** begin DATASET EXCERPT **

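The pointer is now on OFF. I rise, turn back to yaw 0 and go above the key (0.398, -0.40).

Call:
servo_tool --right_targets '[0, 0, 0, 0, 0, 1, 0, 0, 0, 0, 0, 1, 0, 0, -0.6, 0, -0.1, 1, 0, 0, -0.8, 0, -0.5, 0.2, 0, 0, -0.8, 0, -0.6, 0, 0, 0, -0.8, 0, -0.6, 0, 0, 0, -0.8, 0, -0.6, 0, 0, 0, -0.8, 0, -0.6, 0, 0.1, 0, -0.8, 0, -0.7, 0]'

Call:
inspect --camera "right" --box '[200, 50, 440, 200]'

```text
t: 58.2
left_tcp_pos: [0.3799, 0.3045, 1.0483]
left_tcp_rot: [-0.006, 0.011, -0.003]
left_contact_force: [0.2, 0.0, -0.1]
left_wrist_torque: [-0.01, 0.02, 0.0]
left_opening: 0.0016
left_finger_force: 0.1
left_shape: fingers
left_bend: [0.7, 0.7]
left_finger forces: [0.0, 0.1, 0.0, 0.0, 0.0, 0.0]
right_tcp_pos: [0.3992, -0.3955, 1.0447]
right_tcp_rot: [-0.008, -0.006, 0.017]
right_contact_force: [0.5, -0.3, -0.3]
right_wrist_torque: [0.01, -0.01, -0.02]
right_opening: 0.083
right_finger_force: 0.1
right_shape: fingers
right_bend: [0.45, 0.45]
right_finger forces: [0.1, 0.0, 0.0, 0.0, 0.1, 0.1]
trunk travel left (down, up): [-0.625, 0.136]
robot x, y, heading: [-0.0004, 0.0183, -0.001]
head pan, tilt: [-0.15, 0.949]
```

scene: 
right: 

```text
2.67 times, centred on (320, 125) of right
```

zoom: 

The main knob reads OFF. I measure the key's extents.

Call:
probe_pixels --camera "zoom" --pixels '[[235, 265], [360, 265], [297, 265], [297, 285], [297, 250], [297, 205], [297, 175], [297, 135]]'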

** end DATASET EXCERPT **
** begin DOCUMENT **

The federal gift and estate tax exemption is currently set at $11.18 million but is projected to increase to $11.4 million in 2019. ATRA set the maximum estate tax rate set at 40 percent.
Gift Tax. Sound estate planning often begins with lifetime gifts to family members. In other words, gifts that reduce the donor's assets subject to future estate tax. Such gifts are often made at year-end, during the holiday season, in ways that qualify for exemption from federal gift tax.
Gifts to a donee are exempt from the gift tax for amounts up to $15,000 a year per donee in 2018 and are expected to remain the same in 2019.
Caution: An unused annual exemption doesn't carry over to later years. To make use of the exemption for 2018, you must make your gift by December 31.
Husband-wife joint gifts to any third person are exempt from gift tax for amounts up to $30,000 ($15,000 each). Though what's given may come from either you or your spouse or both of you, both of you must consent to such "split gifts."
Gifts of "future interests," assets that the donee can only enjoy at some future time such as certain gifts in trust, generally don't qualify for exemption; however, gifts for the benefit of a minor child can be made to qualify.
Tip: If you're considering adopting a plan of lifetime giving to reduce future estate tax, don't hesitate to call the office for assistance.
Cash or publicly traded securities raise the fewest problems. You may choose to give property you expect to increase substantially in value later. Shifting future appreciation to your heirs keeps that value out of your estate. But this can trigger IRS questions about the gift's true value when given.
You may choose to give property that has already appreciated. The idea here is that the donee, not you, will realize and pay income tax on future earnings and built-in gain on sale.
Gift tax returns for 2018 are due the same date as your income tax return (April 15, 2019). Returns are required for gifts over $15,000 (including husband-wife split gifts totaling more than $15,000) and gifts of future interests. Though you are not required to file if your gifts do not exceed $15,000, you might consider filing anyway as a tactical move to block a future IRS challenge about gifts not "adequately disclosed." Please call the office if you're considering making a gift of property whose value isn't unquestionably less than $15,000.
Under the TCJA, the kiddie tax rules have changed. For tax years 2018 through 2025, unearned income exceeding $2,100 is taxed at the rates paid by trusts and estates. For ordinary income (amounts over $12,501), the maximum rate is 37 percent. For long-term capital gains and qualified dividends, the maximum rate is 20 percent.
Maximize Retirement Plan Contributions. If you own an incorporated or unincorporated business, consider setting up a retirement plan if you don't already have one. It doesn't actually need to be funded until you pay your taxes, but allowable contributions will be deductible on this year's return.
If you are an employee and your employer has a 401(k), contribute the maximum amount ($18,500 for 2018), plus an additional catch-up contribution of $6,000 if age 50 or over, assuming the plan allows this and income restrictions don't apply.
If you are employed or self-employed with no retirement plan, you can make a deductible contribution of up to $5,500 a year to a traditional IRA (deduction is sometimes allowed even if you have a plan). Further, there is also an additional catch-up contribution of $1,000 if age 50 or over.

** end DOCUMENT **

◆ **STATED PROBLEM 1**:
Reproduce the wording of the document between "If you are employed" and "50 or over.", with both ends included.
◆ **STATED PROBLEM 2**:
Add the next paragraphs of the document.

◆ **EXPECTED ANSWER 1**:
If you are employed or self-employed with no retirement plan, you can make a deductible contribution of up to $5,500 a year to a traditional IRA (deduction is sometimes allowed even if you have a plan). Further, there is also an additional catch-up contribution of $1,000 if age 50 or over.

◆ **EXPECTED ANSWER 2**:
Health Savings Accounts. Consider setting up a health savings account (HSA). You can deduct contributions to the account, investment earnings are tax-deferred until withdrawn, and amounts you withdraw are tax-free when used to pay medical bills.
In effect, medical expenses paid from the account are deductible from the first dollar (unlike the usual rule limiting such deductions to the amount of excess over 7.5 percent of AGI). For amounts withdrawn at age 65 or later that are not used for medical bills, the HSA functions much like an IRA.
To be eligible, you must have a high-deductible health plan (HDHP), and only such insurance, subject to numerous exceptions, and must not be enrolled in Medicare. For 2018, to qualify for the HSA, your minimum deductible in your HDHP must be at least $1,350 for single coverage or $2,700 for a family.
529 Education Plans. Maximize contributions to 529 plans, which starting in 2018, can be used for elementary and secondary school tuition as well as college or vocational school.
These are just a few of the steps you might take. Please contact the office for assistance with implementing these and other year-end planning strategies that might be suitable for your particular situation.
There are a number of end of year tax planning strategies that businesses can use to reduce their tax burden for 2018. Here are a few of them:
Businesses using the cash method of accounting can defer income into 2019 by delaying end-of-year invoices, so payment is not received until 2019. Businesses using the accrual method can defer income by postponing delivery of goods or services until January 2019.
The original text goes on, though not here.